Of course you can imagine the shock. We had had shutdown the 95% of a multi-billion $ company’s 24/7 operational systems to find out that there’s a tiny server under a table, which belongs to a R & D techie, who setup SCO Unix server for test purposes and decided to setup a DHCP server service with identical IP range as the MSCs and the HLRs…apparently some other test machine in the same department had picked up the IP address which caused a huge conflict with the MX200’s IP address, making it unavailable for the HLRs to connect causing massive disruption due to buffer overflows.
We had isolated the culprits manually and managed to turn the network to its previous state by 12:00. The loss of the day was calculated to be around 6 million US$.

Of course some people’s key cards didn’t work the next day, including the GSM Tech director’s.
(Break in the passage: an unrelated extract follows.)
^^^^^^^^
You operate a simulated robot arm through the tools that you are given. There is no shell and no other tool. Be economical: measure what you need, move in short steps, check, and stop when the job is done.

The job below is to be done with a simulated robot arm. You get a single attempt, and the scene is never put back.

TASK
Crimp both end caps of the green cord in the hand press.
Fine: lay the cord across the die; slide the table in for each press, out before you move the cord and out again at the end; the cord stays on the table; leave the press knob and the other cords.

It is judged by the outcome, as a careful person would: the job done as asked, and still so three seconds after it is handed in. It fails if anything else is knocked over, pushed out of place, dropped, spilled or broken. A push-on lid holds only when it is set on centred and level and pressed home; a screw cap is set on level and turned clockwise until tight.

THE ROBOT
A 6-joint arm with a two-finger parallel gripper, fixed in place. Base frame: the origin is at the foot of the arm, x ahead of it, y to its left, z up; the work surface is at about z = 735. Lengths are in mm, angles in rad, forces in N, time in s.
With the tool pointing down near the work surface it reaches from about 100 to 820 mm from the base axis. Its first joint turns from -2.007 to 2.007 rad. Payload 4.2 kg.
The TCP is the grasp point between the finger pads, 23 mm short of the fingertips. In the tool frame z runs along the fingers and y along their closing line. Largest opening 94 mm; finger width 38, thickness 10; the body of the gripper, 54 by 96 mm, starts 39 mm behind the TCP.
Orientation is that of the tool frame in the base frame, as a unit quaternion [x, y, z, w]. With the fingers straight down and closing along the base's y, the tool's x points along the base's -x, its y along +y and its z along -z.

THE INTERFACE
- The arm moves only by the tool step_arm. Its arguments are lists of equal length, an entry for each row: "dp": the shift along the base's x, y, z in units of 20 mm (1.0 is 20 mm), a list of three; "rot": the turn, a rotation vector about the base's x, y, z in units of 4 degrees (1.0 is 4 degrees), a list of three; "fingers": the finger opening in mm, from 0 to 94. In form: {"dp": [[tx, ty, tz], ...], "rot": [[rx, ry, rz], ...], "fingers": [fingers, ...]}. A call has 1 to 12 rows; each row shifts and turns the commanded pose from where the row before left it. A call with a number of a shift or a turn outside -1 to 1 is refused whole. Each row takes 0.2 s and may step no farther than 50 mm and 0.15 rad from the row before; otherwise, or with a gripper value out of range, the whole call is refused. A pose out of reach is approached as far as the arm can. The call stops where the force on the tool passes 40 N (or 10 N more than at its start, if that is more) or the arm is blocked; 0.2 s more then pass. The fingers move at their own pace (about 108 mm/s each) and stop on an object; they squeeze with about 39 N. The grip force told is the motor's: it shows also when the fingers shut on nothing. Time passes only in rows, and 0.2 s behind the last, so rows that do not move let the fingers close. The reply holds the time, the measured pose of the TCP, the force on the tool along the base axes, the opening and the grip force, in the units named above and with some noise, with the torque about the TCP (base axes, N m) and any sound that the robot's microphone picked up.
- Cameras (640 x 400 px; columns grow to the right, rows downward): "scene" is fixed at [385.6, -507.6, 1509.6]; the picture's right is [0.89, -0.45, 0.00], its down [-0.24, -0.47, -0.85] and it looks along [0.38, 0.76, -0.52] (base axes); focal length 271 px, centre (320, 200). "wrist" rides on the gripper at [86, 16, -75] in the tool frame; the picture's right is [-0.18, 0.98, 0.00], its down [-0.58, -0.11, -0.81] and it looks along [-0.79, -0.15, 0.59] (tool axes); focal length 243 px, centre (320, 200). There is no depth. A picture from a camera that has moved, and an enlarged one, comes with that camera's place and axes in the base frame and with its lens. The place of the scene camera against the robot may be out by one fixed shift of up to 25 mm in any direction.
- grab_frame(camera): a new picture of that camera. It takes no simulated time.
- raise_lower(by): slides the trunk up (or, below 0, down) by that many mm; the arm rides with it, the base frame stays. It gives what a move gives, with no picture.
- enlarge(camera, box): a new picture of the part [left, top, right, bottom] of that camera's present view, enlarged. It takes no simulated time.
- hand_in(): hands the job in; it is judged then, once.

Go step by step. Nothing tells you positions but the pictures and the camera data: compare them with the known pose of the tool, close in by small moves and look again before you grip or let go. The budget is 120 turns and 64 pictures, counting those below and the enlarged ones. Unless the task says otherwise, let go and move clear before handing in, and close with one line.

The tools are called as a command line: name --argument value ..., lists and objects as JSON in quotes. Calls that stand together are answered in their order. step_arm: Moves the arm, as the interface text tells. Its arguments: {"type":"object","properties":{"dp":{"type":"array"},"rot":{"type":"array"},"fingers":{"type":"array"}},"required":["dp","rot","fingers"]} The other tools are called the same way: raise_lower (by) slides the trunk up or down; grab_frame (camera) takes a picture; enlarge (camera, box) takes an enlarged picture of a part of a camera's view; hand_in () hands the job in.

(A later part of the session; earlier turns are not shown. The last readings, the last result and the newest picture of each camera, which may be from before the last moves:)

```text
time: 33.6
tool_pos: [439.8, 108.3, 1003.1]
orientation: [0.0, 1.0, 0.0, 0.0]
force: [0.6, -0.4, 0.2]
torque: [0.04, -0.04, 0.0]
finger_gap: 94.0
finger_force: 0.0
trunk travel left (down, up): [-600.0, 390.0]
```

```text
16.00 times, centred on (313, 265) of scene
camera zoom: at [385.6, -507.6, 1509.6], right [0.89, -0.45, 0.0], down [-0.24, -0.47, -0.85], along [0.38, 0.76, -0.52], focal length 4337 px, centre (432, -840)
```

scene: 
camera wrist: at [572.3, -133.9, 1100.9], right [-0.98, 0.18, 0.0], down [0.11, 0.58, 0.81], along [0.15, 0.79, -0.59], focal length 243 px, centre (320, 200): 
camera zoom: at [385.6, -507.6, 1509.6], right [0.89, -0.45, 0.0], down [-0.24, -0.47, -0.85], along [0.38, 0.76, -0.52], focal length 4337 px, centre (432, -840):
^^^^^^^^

In the meanwhile, as the leader of the ERT (emergency response team) although I didn’t get any commendations, I was instead given the task of reshaping the whole network infrastructure of the organization, in a way that a scenario like this would never happen again.

With a team of professionals we managed to revive and configure the huge network within 24 months with a big hefty budget, where all active devices were configured, managed, monitored and 24/7 (I shall talk about this in my next log). As I hear from colleagues, they are still using the same operational lifecycle fundamentals I had established back in 2002 (based on early version of ITIL and enterprise architecture).